From: Amos Jeffries <squid3@treenet.co.nz>
Date: Fri, 20 Jul 2012 14:19:16 +1200
Message-ID: <5008C024.7060100@treenet.co.nz>
To: ietf-http-wg@w3.org
On 19/07/2012 10:09 a.m., Willy Tarreau wrote:
> On Tue, Jul 17, 2012 at 10:32:58PM +0000, Osama Mazahir wrote:
>> It's not broken as long as we are OK that the connection has to be closed
>> upon expectation rejection (for non-chunked entity-body).
>> Based on my understanding, the client must close the connection if the server
>> replied with a 4xx [1] against a non-chunked request.  Which makes sense as
>> it ensures message integrity on a persistent connection [2].  Essentially, we
>> break the ambiguity by having the server assume that the next byte (after the
>> CRLFCRLF) will be entity-body.
> You're right indeed, the protocol is broken in this case depending on whether
> the client gets the 4xx in time and refrains from sending the body, or if it
> starts sending the body before receiving the 4xx.
> The protocol does not allow us to tell what the server will get depending on
> the timing (either body or next request).
> I think we should state that upon 4xx in response to Expect: 100-Continue,
> the server should close the connection (after draining possibly pending data),
> just as it would do on a redirect to another domain for instance.

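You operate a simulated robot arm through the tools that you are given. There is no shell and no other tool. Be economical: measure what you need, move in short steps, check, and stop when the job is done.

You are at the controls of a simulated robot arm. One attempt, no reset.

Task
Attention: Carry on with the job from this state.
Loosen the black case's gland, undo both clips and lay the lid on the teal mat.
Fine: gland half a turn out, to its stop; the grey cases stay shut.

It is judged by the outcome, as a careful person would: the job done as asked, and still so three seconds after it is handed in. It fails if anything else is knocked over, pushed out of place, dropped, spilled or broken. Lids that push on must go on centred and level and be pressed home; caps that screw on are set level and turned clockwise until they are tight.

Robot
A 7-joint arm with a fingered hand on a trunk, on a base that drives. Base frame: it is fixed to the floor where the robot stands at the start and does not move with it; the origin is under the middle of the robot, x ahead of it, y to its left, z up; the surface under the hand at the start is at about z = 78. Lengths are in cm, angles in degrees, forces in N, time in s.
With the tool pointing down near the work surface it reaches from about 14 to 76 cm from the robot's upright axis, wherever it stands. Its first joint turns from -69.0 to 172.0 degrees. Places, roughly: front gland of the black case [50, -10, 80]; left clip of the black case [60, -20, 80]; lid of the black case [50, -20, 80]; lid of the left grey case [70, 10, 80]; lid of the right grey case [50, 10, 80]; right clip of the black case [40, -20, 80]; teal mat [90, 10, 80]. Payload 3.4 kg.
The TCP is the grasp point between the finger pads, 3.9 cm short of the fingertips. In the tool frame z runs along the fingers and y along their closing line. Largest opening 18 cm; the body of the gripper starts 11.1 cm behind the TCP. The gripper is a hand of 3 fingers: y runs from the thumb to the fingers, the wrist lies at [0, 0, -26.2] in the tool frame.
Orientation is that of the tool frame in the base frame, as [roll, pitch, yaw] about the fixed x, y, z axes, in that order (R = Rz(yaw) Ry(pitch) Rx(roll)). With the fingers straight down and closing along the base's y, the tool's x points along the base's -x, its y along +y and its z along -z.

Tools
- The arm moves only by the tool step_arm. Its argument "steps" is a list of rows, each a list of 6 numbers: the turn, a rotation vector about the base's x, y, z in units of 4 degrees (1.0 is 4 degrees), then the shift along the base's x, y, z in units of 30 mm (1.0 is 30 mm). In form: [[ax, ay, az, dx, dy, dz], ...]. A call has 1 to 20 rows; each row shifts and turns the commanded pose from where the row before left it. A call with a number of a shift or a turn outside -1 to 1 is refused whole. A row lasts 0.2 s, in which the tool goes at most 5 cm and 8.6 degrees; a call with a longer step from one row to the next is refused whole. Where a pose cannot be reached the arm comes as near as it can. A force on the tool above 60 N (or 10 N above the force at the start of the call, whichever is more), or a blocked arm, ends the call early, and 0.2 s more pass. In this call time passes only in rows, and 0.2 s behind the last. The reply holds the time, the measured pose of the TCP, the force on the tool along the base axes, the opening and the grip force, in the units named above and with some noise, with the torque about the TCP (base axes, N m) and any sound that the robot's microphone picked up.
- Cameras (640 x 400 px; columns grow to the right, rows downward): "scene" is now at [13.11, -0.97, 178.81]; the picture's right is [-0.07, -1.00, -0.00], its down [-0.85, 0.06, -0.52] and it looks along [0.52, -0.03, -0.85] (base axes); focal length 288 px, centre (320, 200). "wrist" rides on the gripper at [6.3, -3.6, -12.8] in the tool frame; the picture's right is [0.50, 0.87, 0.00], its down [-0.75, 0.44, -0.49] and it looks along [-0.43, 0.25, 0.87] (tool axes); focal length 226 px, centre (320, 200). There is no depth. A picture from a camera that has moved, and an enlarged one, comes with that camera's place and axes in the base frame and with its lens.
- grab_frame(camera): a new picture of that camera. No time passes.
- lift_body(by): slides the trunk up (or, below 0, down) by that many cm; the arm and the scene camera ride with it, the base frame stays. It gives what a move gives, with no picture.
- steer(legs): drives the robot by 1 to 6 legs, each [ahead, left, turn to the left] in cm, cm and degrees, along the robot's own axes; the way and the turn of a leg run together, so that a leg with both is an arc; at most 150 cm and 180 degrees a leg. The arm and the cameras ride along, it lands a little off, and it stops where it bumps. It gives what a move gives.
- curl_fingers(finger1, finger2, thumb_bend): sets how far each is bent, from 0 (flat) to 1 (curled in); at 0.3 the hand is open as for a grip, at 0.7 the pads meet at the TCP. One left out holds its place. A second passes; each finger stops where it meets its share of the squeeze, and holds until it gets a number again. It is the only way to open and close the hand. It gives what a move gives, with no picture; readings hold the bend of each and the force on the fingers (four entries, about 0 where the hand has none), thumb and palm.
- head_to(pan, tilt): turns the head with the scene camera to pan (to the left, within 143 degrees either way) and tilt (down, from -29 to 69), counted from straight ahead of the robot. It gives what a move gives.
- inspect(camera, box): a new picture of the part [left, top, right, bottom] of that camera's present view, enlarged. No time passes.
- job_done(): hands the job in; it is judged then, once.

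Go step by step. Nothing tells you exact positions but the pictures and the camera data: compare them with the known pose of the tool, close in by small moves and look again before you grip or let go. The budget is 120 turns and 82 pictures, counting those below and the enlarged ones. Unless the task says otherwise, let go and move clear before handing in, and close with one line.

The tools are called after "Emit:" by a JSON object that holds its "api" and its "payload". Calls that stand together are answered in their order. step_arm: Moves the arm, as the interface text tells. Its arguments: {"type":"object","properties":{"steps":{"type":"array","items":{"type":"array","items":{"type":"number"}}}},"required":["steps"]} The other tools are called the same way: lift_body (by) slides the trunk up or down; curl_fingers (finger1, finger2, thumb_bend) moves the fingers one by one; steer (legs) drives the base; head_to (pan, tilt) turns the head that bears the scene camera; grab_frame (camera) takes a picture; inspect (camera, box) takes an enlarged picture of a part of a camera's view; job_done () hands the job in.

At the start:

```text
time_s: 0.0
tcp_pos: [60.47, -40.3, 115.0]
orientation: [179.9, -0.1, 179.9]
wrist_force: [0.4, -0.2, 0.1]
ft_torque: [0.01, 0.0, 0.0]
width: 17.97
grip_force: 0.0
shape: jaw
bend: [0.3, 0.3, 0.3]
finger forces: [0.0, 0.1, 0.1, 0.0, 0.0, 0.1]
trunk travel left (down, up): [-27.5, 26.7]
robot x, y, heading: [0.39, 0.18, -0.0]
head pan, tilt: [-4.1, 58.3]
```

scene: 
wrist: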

Why should a redirect to another domain have any relevance to the 
connection state? What if the client was a proxy which collated many 
client requests for htp://example.com/, each of which needed redirecting 
to http://example.net/ ?

> That's an interesting case. I don't know how haproxy handles it, I suspect
> it could be tricky.

Always assume its the entity body when one is expected. Only listen to 
explicit client signals that there is none. Such as a close(), last 
bytes of content-length arriving, zero-chunk, or non-chunk.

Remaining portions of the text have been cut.